お集まりの皆さまの中で、熱海か塔ノ沢へ湯治(温泉で療養)にいらっしゃるか、
または、伊勢参りの時に、お店へいらっしゃる方は、間違えて他の店に行かないように気を付けて下さい。
登ってくる方は、右側、下ってくる方は左側にある建物です。
八方が八棟で、正面から見ると三棟の美しい宮殿のような造り、破風(屋根の造り)には帝より使用許可の得た菊に桐のとうの御紋がつける事ができるほどの、
由緒正しい店の薬なのです。
段落二
さて、先ほどから、うちの自慢ばかりしていても、ういろうを知らない方にとっては、
例えば、胡椒の味は、かまずに丸呑みしただけではわからないようなもの。
または、熟睡していて何が起こっても気づかない事の例えである白河夜船のようなものです。
ですから、一粒ちょっと食べて見る事で、その薬の凄さをお見せしましょう。
まず、この薬をこのように一粒舌の上に乗せて飲み込み、腹内へ納めると、
いや、何と言えばいいのやら、内臓がすっきりとして、爽やかな風が喉から出てくる感じがし、口の中も涼しい感じがします。
魚、鳥、茸、麺類の悪い食い合わせの不調やら、その他、どんな病にも速攻性があり、その効き目の速さは、まるで神のようです。

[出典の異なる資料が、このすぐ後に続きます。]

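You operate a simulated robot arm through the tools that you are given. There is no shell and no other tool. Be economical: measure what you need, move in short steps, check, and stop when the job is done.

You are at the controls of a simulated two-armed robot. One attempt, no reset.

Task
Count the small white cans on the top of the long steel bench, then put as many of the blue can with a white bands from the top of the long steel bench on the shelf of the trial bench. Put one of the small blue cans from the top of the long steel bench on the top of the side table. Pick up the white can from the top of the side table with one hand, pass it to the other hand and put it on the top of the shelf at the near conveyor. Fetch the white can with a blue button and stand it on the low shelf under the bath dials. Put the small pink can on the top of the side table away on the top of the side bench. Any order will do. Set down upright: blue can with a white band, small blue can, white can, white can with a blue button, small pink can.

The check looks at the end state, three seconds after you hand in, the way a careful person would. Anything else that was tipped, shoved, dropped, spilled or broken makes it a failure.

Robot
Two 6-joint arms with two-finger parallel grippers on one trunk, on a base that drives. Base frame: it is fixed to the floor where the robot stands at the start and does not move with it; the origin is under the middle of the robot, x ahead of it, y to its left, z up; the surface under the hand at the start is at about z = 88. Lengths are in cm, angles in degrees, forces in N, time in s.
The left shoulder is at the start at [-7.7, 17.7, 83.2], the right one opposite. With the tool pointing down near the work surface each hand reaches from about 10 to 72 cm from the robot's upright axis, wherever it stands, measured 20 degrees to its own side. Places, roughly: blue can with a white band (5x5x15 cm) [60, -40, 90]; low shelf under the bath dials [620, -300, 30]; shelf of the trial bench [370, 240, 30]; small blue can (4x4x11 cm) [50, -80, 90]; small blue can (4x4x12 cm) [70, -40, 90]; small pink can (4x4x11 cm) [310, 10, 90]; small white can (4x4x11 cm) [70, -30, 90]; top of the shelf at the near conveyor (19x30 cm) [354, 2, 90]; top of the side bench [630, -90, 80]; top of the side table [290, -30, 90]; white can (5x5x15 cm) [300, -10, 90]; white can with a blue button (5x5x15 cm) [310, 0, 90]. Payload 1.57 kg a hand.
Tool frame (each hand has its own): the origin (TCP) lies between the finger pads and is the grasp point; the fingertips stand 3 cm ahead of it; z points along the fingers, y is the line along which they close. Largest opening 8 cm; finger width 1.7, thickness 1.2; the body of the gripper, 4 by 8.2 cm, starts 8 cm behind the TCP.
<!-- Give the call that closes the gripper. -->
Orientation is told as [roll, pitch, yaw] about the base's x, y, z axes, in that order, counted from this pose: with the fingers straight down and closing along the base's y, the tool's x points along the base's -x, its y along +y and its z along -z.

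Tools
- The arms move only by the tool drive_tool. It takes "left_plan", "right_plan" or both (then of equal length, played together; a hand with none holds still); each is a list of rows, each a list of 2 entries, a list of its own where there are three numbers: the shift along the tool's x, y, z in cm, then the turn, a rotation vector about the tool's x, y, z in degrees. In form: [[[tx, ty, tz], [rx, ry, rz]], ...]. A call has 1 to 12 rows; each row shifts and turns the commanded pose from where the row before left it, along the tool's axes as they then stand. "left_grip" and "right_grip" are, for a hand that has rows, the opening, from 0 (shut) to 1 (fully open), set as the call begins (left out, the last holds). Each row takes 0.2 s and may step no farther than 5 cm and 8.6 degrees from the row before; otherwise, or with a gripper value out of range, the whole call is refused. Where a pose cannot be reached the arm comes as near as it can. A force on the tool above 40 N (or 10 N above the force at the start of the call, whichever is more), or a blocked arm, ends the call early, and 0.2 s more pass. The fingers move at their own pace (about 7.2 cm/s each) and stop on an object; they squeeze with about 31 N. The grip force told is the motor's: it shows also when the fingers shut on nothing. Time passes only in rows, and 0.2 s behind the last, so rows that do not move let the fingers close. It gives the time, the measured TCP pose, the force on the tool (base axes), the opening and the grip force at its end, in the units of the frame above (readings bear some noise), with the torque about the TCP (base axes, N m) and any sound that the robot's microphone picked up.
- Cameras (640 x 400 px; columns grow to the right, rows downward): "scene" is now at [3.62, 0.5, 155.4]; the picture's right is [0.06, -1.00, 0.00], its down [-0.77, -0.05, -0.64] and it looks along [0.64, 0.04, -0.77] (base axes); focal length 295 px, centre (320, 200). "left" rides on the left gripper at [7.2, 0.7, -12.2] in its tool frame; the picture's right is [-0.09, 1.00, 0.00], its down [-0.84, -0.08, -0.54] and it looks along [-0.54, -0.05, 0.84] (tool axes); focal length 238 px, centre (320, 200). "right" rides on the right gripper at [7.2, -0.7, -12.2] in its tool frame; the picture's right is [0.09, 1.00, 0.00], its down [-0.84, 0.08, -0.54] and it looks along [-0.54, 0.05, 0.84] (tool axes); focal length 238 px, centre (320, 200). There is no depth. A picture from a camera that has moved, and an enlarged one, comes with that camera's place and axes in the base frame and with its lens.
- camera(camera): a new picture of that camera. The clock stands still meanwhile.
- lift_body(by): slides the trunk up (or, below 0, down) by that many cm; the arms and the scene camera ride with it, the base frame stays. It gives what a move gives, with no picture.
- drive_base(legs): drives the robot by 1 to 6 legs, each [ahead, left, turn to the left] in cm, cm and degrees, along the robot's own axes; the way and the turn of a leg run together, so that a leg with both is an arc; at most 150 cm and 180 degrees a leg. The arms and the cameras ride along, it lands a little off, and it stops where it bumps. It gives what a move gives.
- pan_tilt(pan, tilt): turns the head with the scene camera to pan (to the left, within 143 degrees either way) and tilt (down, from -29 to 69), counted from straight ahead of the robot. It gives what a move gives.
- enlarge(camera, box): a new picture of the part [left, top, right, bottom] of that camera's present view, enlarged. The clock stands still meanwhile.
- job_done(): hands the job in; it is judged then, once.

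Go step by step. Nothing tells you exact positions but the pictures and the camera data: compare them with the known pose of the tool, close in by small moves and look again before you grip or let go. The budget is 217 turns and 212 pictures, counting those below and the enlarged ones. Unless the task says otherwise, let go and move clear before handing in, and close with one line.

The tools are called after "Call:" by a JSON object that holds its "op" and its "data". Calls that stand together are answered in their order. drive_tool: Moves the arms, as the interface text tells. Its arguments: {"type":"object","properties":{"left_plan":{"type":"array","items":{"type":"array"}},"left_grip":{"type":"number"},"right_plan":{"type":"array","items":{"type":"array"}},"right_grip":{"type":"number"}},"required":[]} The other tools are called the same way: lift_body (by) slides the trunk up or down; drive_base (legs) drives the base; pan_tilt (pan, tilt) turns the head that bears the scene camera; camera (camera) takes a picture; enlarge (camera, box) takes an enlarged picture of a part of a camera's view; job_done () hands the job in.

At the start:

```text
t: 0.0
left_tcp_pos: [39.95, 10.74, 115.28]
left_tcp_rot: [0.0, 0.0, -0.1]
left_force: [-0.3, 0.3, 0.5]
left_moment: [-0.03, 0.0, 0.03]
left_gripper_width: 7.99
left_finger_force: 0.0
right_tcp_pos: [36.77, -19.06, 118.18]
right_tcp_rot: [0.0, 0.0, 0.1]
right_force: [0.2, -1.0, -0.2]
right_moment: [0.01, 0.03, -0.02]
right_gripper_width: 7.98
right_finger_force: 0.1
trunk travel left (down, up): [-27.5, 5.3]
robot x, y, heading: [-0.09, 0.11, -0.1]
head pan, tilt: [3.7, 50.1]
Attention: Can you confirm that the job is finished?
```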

さて、この薬の第一の効き目は、舌がよく廻るようになる事です。
それはまるで、よく廻る独楽である銭独楽さえ、裸足で逃げ出すようなレベルです。
ひょいと舌が廻りだすと、弓矢でも楯でもどうする事もできません。
段落三
それそれ、それそれ舌がまわってきた、まわってきた。
アワヤは「喉音」、サタラナは「舌音」、カは「牙音」、サは「歯音」ハ(ファ)とマは「唇音」。
この薬のおかげで、全て爽やかに発声できます。
「あかさたなはまやらわ」「おこそとのほもよろを」
―早口言葉―
段落五
今日ここに、羽目を外してお集まりいただいた皆様に、是非売らなければならないと、
気力を尽くして、お伝えします。
瑠璃のように清浄な世界に住んでいる医薬の仏である薬師如来様もぜひご覧下さい!
薬師如来様も、お集まりの皆さまも敬って申し上げます!
「ういろう」をお買い上げになりませんか。